§ EXERCISES:
a – Extract from the source text the words running from "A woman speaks" to "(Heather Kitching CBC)".
b – Keep the source text going from its last sentence.

§ SOURCE TEXT:
☆ ☆ ☆ ☆ ☆ ☆ ☆
Thunder Bay

Groups call on Thunder Bay city council to declare gender-based violence an epidemic

Anti-violence groups in Thunder Bay are calling on council to declare gender-based violence an epidemic in the northwestern Ontario city.

City has among highest incidents of intimate partner violence per capita in Canada

A woman speaks at a podium.
Gwen O'Reilly, director of the Northwestern Ontario Women's Centre, is among a group that will make a deputation next month calling on Thunder Bay city council to declare gender-based violence an epidemic. (Heather Kitching CBC)

Anti-violence groups in Thunder Bay are calling on council to declare gender-based violence an epidemic in the northwestern Ontario city.

If it does so, the city would join a growing number of municipalities, including Toronto, that have made the declaration in recent months. 

"It's a symbolic measure," said Gwen O'Reilly, executive director of the Northwestern Ontario Women's Centre and board member with the Thunder Bay and District Coordinating Committee to End Woman Abuse (TBDCCEWA).

"It doesn't cost anybody any money," she said. "But we also know that the World Health Organization, during COVID, declared violence against women as [a] shadow pandemic because it was occurring in such large numbers."

A media release issued by the Women's Centre, Beendigen, and TBDCCEWA states that in 2022, Thunder Bay police reported 2,300 incidents of intimate partner violence, with 703 charges against 267 individuals.

"We as an organization, the Women's Centre, have been doing court watch work for a number of years," O'Reilly said. "We've also sat at the co-ordinating committee table for many years.

"In all of these observations and discussions we have seen this growing trend of not only increasing incidents of violence against women, including intimate partner violence and sexual assault, but also insufficient response."

"There isn't a lot of accountability for perpetrators. There are few options for women to escape. And the violence doesn't end when women leave, it often gets worse."

The problem is pronounced in Thunder Bay, with Statistics Canada numbers showing the city has one of the highest rates of intimate partner violence per capita in the country.

Thunder Bay declaring the issue a pandemic would help send a message to the province that more action is needed.

O'Reilly said an inquest following the 2015 murders of Carol Culleton, Anastasia Kuzyk and Nathalie Warmerdam — all of whom killed by a man they each had a past relationship with — led to 86 recommendations to help stop intimate partner violence.
☆ ☆ ☆ ☆ ☆ ☆ ☆
§ RECORDED INFORMATION:
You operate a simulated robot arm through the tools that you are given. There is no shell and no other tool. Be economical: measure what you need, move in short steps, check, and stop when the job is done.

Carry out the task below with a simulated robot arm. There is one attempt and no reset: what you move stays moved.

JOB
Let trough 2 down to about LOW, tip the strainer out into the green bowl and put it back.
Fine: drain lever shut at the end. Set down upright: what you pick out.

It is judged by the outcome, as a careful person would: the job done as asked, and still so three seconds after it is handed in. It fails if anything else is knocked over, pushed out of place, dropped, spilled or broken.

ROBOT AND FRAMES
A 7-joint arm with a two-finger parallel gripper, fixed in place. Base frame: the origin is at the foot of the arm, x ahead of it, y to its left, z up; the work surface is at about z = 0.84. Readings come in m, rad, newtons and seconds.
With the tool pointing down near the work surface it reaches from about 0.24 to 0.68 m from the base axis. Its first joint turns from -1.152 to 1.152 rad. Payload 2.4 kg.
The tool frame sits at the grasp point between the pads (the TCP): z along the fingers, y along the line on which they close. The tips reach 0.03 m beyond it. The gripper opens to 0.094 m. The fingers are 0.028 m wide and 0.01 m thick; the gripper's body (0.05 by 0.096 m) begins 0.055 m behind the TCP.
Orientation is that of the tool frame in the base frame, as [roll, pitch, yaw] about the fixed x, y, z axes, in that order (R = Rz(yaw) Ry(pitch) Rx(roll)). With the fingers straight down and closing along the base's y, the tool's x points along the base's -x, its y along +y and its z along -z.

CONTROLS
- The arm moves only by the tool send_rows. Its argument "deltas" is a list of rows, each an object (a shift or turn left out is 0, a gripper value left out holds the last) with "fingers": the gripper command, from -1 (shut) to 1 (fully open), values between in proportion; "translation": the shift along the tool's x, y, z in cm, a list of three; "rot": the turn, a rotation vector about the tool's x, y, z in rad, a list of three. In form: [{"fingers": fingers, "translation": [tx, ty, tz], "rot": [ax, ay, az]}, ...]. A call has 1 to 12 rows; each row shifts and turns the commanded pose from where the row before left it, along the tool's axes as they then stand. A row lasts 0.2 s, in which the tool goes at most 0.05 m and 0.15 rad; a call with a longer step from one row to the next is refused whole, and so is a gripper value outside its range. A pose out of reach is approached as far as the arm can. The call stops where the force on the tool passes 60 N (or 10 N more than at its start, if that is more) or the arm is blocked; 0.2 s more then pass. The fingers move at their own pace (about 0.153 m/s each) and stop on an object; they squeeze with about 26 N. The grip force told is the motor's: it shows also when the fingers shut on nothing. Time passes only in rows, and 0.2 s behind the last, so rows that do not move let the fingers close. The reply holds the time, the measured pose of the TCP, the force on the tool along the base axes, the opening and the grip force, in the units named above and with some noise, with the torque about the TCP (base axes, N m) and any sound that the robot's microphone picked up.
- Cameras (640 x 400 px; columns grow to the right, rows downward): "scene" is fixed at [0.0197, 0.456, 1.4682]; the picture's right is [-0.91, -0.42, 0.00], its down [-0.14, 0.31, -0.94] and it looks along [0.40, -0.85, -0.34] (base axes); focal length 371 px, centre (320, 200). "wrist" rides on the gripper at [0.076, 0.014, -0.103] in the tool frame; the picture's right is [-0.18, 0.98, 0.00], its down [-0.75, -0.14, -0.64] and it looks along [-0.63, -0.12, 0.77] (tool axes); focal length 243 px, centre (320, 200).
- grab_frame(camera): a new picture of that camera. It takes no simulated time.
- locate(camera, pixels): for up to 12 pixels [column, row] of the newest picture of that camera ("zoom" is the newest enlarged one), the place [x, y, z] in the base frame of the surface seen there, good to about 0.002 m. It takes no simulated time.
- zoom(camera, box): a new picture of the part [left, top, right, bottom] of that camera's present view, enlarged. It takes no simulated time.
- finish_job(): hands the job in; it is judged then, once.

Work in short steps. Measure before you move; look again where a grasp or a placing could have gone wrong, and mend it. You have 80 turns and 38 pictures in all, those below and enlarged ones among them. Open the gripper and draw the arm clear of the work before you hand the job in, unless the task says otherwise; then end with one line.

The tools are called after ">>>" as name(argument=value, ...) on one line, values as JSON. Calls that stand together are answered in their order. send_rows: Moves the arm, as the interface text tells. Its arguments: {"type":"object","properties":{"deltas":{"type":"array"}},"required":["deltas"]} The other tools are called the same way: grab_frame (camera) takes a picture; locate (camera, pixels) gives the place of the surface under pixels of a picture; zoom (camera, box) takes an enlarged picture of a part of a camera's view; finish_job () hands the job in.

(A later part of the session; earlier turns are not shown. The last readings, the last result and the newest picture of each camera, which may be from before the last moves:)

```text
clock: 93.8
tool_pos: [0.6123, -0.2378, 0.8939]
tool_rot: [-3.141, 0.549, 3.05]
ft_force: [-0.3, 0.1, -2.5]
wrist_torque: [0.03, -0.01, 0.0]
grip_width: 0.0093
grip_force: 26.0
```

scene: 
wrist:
☆ ☆ ☆ ☆ ☆ ☆ ☆
§ RESPONSE LIST:
a –
A woman speaks at a podium.
Gwen O'Reilly, director of the Northwestern Ontario Women's Centre, is among a group that will make a deputation next month calling on Thunder Bay city council to declare gender-based violence an epidemic. (Heather Kitching CBC)

b –
People hold signs in a meeting room that remember victims of intimate partner violence.
Supporters for victims of femicide gathered at the civic centre in Petawawa, Ont., on the one-year anniversary of an inquest into the 2015 murders of Carol Culleton, Anastasia Kuzyk and Nathalie Warmerdam. (Avanthika Anand/CBC)

They include things like education for judges and police, and funding to help survivors escape abusive relationships.

"Especially what we see in our work is this need for a universal information system and a high level of acknowledgement and systemic advocacy and collaboration and communication among agencies who respond to this," O'Reilly said.

"Because there are so many rules about privacy, confidentiality and disclosure that prevent us from sharing information, especially when there's a criminal case happening. And sometimes that's information we need to provide safety for a woman, and often that is information that should not be shared with that perpetrator.

"If we can address all those gaps, and get systems and institutions talking to each other and all using the same risk assessment and all on the same page, then we can provide a lot more safety for women."

The groups will formally make their request to city council in a deputation on Sept. 25.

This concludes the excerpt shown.